Trade and Industry Minister Rob Davies issued a statement responding to General Motors’ (GM) exiting SA, saying he learnt of the news with “regret and concern for the numerous employees whose jobs and livelihood will be directly and indirectly affected as a result”.

But Davies said GM’s departure was not surprising, considering it had failed to meet the minimum production volume of 50,000 units required by the government’s Automotive Production and Development Programme (APDP) since 2013.

“Sales have been on a downward trend for the past five years, and exports remained low at about 2,000 vehicles per annum with a maximum of 3,500 units,” Davies said.

“Although we do not welcome this decision, we believe that the future of the industry positive as automotive industry stakeholders are finalising a master plan for SA with a view to growing domestic vehicle production volume and local value addition, and an announcement on the final programme can be expected early 2018 latest and will cover the period post 2020,” he said.

“GM has had a presence in SA since 1926, under various brands such as Buick, Chevrolet, GMC, Isuzu, Oakland, Oldsmobile and Vauxhall,” his statement said.

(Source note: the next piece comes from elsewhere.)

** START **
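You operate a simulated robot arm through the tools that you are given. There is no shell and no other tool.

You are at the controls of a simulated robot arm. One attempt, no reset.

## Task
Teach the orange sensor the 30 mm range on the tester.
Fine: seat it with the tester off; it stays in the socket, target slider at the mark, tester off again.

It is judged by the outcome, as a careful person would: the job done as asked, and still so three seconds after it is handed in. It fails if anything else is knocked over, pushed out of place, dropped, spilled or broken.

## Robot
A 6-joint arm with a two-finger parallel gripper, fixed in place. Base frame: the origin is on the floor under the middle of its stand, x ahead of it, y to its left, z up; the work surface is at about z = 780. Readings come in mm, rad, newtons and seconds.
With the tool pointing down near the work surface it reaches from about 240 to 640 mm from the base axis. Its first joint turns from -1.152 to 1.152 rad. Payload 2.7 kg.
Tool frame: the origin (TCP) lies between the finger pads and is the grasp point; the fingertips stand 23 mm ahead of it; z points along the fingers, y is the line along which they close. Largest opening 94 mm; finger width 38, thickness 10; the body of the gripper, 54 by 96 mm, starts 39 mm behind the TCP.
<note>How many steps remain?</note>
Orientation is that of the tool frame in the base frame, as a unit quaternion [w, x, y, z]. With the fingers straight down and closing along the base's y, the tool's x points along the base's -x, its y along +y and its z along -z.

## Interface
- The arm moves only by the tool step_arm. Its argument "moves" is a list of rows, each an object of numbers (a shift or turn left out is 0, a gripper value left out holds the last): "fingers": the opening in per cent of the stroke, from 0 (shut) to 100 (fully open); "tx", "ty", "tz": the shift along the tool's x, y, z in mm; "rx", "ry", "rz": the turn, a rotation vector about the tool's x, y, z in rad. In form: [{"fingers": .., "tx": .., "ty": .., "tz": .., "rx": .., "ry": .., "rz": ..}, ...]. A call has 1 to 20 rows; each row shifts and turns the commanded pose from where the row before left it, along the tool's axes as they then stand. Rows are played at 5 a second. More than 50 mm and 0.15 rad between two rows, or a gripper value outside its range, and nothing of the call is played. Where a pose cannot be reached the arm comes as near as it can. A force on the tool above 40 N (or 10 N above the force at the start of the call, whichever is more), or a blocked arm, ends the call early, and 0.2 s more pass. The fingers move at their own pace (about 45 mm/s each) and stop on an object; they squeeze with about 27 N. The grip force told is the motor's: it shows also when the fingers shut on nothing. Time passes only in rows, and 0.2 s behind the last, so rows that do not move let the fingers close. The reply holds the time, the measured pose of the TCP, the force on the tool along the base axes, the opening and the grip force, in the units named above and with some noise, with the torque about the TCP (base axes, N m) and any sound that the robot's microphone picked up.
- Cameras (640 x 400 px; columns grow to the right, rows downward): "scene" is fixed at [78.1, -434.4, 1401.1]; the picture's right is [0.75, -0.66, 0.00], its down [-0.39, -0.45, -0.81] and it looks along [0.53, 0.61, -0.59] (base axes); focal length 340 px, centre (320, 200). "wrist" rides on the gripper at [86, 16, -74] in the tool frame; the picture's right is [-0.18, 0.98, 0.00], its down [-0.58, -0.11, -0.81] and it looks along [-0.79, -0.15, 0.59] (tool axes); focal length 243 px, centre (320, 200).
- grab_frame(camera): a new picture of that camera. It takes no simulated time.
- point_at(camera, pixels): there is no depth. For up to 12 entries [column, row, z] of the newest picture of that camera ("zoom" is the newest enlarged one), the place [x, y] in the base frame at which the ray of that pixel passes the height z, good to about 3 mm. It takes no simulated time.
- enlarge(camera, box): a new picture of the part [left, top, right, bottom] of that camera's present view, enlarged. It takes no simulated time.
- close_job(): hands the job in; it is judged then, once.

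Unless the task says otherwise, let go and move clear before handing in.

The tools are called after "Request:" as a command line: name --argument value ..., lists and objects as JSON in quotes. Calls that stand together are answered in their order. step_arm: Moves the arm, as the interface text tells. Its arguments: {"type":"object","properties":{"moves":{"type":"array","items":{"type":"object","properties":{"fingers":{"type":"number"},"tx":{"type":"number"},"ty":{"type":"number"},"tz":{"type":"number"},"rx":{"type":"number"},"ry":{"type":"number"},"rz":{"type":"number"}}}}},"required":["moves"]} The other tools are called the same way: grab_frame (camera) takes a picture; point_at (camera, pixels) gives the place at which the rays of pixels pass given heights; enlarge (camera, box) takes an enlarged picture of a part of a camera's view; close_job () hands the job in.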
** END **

Davies downplayed that GM’s decision to close the South African operations it was not selling to its Japanese joint-venture partner Isuzu was a criticism of ANC policies.

To back this argument, Davies noted that GM had exited Australia in 2013, where it had a joint venture with Holden.

GM also closed a plant in Indonesia in 2015 and another in India in April.

In March, it had exited Europe by selling its Opel and Vauxhall brands to Peugeot.